Exercises:
[a] Retype the section of the reading text that opens with "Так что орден" and closes with "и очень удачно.".
[b] Please continue the reading text.

--- BEGIN Raw data ---

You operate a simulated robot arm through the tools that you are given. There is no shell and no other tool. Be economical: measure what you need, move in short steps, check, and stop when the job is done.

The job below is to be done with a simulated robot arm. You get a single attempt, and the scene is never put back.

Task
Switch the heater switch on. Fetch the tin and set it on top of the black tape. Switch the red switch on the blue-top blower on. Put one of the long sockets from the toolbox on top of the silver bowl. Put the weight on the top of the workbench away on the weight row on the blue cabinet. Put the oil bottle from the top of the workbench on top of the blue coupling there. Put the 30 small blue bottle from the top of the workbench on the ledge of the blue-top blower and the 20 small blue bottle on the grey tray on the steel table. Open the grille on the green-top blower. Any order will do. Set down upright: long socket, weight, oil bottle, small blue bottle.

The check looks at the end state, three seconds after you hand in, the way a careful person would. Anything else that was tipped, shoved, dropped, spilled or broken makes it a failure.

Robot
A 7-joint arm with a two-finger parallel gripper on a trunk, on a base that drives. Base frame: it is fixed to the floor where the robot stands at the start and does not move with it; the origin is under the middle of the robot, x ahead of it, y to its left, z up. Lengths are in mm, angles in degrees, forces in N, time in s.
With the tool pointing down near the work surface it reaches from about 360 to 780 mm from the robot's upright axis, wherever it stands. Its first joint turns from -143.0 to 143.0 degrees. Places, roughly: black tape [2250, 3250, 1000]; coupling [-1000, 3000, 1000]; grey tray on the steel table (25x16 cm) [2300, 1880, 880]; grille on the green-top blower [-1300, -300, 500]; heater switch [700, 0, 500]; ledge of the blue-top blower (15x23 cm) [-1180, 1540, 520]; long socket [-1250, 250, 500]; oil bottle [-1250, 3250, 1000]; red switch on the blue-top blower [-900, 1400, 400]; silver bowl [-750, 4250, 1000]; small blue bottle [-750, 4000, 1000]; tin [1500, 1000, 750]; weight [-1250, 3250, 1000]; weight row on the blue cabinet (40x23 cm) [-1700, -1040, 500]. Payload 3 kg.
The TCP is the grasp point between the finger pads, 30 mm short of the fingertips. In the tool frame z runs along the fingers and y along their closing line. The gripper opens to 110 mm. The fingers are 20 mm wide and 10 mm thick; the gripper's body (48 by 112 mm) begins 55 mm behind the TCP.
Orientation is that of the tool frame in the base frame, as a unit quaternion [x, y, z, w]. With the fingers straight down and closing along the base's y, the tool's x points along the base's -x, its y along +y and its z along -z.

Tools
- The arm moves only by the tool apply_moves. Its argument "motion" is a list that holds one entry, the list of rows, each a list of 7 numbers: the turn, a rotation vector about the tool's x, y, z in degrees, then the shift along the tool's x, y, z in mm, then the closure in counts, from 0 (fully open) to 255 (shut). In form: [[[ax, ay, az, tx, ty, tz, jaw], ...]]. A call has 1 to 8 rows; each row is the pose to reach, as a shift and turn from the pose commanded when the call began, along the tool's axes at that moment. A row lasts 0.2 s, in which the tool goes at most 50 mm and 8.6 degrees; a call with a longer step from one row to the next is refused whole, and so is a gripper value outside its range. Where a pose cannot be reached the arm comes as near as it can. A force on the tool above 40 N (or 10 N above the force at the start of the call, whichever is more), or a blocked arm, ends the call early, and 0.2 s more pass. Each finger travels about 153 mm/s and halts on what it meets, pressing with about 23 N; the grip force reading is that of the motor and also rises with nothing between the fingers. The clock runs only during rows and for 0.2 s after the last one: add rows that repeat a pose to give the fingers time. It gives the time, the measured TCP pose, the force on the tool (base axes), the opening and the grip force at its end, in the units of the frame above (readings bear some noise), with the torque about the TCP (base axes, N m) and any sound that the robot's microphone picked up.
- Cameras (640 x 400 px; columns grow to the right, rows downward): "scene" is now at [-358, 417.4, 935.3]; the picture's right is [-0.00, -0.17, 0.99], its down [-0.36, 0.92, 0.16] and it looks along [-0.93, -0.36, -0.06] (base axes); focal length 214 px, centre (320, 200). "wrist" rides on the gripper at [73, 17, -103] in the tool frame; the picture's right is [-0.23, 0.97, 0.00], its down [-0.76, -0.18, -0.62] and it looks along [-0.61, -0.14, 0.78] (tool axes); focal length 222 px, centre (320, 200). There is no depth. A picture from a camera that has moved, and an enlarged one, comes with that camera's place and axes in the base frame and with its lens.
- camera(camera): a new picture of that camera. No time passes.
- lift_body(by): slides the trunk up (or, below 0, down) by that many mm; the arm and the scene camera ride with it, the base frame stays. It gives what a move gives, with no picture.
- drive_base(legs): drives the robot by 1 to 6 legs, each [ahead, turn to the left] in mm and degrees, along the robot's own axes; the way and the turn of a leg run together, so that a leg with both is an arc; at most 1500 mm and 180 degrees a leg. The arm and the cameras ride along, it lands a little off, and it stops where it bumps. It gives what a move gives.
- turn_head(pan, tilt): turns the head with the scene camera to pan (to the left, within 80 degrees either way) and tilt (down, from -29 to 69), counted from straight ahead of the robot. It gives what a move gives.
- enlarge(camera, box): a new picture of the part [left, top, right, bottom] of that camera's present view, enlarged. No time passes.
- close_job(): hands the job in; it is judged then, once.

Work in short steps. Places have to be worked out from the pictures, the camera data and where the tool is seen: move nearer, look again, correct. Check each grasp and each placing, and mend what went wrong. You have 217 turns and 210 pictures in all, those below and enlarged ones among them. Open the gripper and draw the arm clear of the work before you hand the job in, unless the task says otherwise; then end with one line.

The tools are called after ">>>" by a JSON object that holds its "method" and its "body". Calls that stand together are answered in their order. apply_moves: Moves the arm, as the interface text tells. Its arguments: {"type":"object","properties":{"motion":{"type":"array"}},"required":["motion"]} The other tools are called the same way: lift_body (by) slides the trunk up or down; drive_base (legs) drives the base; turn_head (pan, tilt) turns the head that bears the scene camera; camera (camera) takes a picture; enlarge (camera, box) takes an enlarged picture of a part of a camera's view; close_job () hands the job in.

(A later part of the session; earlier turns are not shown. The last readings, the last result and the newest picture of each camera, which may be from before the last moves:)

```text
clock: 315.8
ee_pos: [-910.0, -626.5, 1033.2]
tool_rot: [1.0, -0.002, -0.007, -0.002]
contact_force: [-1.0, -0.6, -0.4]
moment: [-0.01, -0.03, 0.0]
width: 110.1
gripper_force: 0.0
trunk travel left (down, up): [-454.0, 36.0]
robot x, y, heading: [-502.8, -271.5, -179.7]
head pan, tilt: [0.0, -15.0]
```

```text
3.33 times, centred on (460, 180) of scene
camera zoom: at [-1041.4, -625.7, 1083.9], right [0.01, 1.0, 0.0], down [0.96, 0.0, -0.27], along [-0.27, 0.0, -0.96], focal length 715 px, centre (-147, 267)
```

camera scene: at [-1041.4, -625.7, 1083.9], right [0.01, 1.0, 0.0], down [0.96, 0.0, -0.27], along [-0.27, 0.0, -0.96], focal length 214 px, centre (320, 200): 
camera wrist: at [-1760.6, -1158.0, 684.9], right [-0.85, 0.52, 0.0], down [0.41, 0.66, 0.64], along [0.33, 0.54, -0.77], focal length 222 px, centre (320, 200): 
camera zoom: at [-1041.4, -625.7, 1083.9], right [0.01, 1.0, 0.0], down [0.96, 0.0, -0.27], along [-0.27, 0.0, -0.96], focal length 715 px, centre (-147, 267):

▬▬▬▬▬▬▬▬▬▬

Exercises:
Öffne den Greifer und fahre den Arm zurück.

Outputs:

--- END Raw data ---
--- BEGIN Reading text ---

Шрифт:
Интервал:
Закладка:
Успех бы развивать, но со второй книгой «Капитального ремонта» что-то не заладилось, и С. в середине 1930-х, становившихся, как сейчас бы сказали, токсичными, предусмотрительно подался крепить относительно безопасную дружбу народов, а если конкретнее, то дружбу с казахами. Язык, правда, не выучил, но подолгу жил в Алма-Ате, подружился с М. Ауэзовым, наиболее вероятным кандидатом в местные классики, прошелся рукой мастера по переводу его эпопеи «Путь Абая» и даже стал то ли соавтором трагедии «Абай» и монографической работы «Эпос и фольклор казахского народа», то ли просто поставил при публикациях и свою подпись, собственным авторитетом подкрепляя авторитет Ауэзова.
Так что орден «Знак Почета», полученный С. при первой раздаче писательских наград в 1939 году, по-видимому, точно и надолго определил его статус: хоть и не первого среди равных, но все же равного среди первых. Как, в свою очередь, заслуженные им, корреспондентом «Правды» и Совинформбюро в годы Великой Отечественной войны, ордена, звание капитана I ранга и Сталинская премия 2-й степени за сборник рассказов «Морская душа» (1943).
С тех пор и уже до самого конца С. написал совсем не много: разве что повесть «Зеленый луч» в 1954-м да четыре главы, добавленные в 1962-м к «Капитальному ремонту». Статусу это малокнижье, однако же, не повредило, тем более что на бесчисленных писательских собраниях, совещаниях и пленумах «вельможный», по оценке А. Вознесенского, и «полканистый», по хлесткой солженицынской характеристике[2699], С. выступал исправно, а иногда и очень удачно.
Как это случилось на правительственной даче 19 мая 1957 года, когда, — сошлемся на рассказ В. Тендрякова, — во время первой встречи вождей с мастерами советской культуры, «крепко захмелевший Хрущев оседлал тему идейности в литературе», обрушив «весь свой монарший гнев» на «идеологических диверсантов» вроде подвернувшейся под руку М. Алигер, а «осанистый Соболев <…> усердно вскакивал, услужливо выкрикивал: — Верно, Никита Сергеевич! Верно! Нельзя им верить!»[2700]
И, — говорит уже легенда, — эти возгласы так растрогали Никиту Сергеевича, что он вгорячах даже предложил ввести С. в состав ЦК КПСС, а когда выяснилось, что тот беспартиен, огорчился — но имя запомнил. Так что спустя всего три месяца С. назначили председателем Оргкомитета по созданию российской писательской организации[2701], а на ее учредительном съезде в декабре 1958-го произвели его в председатели правления СП РСФСР.
Вот тут-то, на первых уже ролях, С. развернулся, не просто поддерживая власть во всех ее порывах, но и неуклонно превращая «малый», как его называли, республиканский Союз писателей в оплот охранительства, а мало-помалу еще и национализма. Либералов — от И. Эренбурга и К. Паустовского до звезд исповедальной прозы и эстрадной поэзии — здесь на дух не принимали, и даже делегатами на свой II съезд в марте 1965 года не избрали ни К. Симонова, ни М. Алигер, ни В. Овечкина и уж тем более А. Солженицына, равно как, — прокомментировал А. Твардовский, — «многих других, тяготеющих к „Новому миру“ и взыскующих, так или иначе, града, а следовательно, неугодных»[2702].

--- END Reading text ---

Outputs:
[a]
Так что орден «Знак Почета», полученный С. при первой раздаче писательских наград в 1939 году, по-видимому, точно и надолго определил его статус: хоть и не первого среди равных, но все же равного среди первых. Как, в свою очередь, заслуженные им, корреспондентом «Правды» и Совинформбюро в годы Великой Отечественной войны, ордена, звание капитана I ранга и Сталинская премия 2-й степени за сборник рассказов «Морская душа» (1943).
С тех пор и уже до самого конца С. написал совсем не много: разве что повесть «Зеленый луч» в 1954-м да четыре главы, добавленные в 1962-м к «Капитальному ремонту». Статусу это малокнижье, однако же, не повредило, тем более что на бесчисленных писательских собраниях, совещаниях и пленумах «вельможный», по оценке А. Вознесенского, и «полканистый», по хлесткой солженицынской характеристике[2699], С. выступал исправно, а иногда и очень удачно.

[b]
И пошли слухи, что, инструктируя своих единомышленников, С. ставит будто бы перед ними четыре задачи:
Первая — убрать Федина, потому что «этот мягкотелый интеллигент не способен противостоять клеветникам и модернистам»; вторая — убрать Твардовского <…>, так как его имя «стало знаменем всех ревизионистов в советской литературе»; третья — убрать Кочетова <…>, «ибо своими неприличными выходками и плохим стилем он компрометирует наш союз»; четвертая — «тут вы меня поймите правильно, товарищи, я не антисемит, у меня масса друзей евреев, я за то, чтобы евреи трудились во всех областях нашей жизни наряду с другими нациями, но в литературе, в великой русской литературе, им делать нечего»[2703].
Возможно, это и наветы, конечно. Во всяком случае, не все, далеко не все из этих планов удалось претворить в жизнь. Но импульс, заданный С., такой был силы, что при его преемниках Союз писателей РСФСР (теперь России) ничего из стартовой идиосинкразии по отношению к либералам и космополитам не растерял. А сам С., уже Герой Социалистического Труда, в последний раз отличился 4 ноября 1969 года, когда, — по рассказу Г. Гусева, работавшего тогда в ЦК инструктором Отдела культуры, —
взял на себя крайне неблагодарную и по тем временам неблагородную миссию провести в жизнь решение ЦК КПСС об исключении Солженицына из членов Союза писателей России <…>, определив его деятельность как «антикоммунистическую суету, за которой может наступить развал и распад великого государства».
Причем, произнося обличительную речь,
он, — продолжает Г. Гусев, — очень переживал, дважды выходил, чтобы выпить для бодрости рюмку коньяку. Говорил: «Мне сейчас должны позвонить…» — и выходил, потом возвращался повеселевшим. Он знал, что становится афронт ко всей еще молчаливой оппозиционной интеллигенции, я не говорю о Западе — тут ясно, что Соболев сразу превращался в советский жупел, «рабски преданного Центральному комитету проводника идей» и т. п. Он поставил на карту то, что не покупается за деньги, — имя и авторитет писателя — не потому, что этого хотели Суслов, Шауро, Беляев и даже Леонид Ильич Брежнев. Он как председатель СП РСФСР знал, что так ему велит Россия[2704].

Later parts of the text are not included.